:: Written request ::
Repeat the listing in full, exactly as it stands. Give them as a JSON list of strings, one for each line, with blank lines left out.

___ Material

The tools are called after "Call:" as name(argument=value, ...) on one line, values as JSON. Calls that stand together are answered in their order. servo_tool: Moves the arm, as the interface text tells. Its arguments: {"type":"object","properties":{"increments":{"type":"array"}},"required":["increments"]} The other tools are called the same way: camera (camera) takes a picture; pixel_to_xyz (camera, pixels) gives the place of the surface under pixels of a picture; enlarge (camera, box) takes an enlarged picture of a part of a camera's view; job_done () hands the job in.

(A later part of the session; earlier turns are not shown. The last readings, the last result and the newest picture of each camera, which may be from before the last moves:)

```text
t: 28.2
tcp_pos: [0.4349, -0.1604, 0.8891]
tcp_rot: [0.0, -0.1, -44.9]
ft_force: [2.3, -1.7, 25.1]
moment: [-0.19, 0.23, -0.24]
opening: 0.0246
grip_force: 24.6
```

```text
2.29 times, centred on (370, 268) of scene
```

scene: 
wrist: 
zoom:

______

:: The solution ::
[
  "The tools are called after \"Call:\" as name(argument=value, ...) on one line, values as JSON. Calls that stand together are answered in their order. servo_tool: Moves the arm, as the interface text tells. Its arguments: {\"type\":\"object\",\"properties\":{\"increments\":{\"type\":\"array\"}},\"required\":[\"increments\"]} The other tools are called the same way: camera (camera) takes a picture; pixel_to_xyz (camera, pixels) gives the place of the surface under pixels of a picture; enlarge (camera, box) takes an enlarged picture of a part of a camera's view; job_done () hands the job in.",
  "(A later part of the session; earlier turns are not shown. The last readings, the last result and the newest picture of each camera, which may be from before the last moves:)",
  "```text",
  "t: 28.2",
  "tcp_pos: [0.4349, -0.1604, 0.8891]",
  "tcp_rot: [0.0, -0.1, -44.9]",
  "ft_force: [2.3, -1.7, 25.1]",
  "moment: [-0.19, 0.23, -0.24]",
  "opening: 0.0246",
  "grip_force: 24.6",
  "```",
  "```text",
  "2.29 times, centred on (370, 268) of scene",
  "```",
  "scene: ",
  "wrist: ",
  "zoom:"
]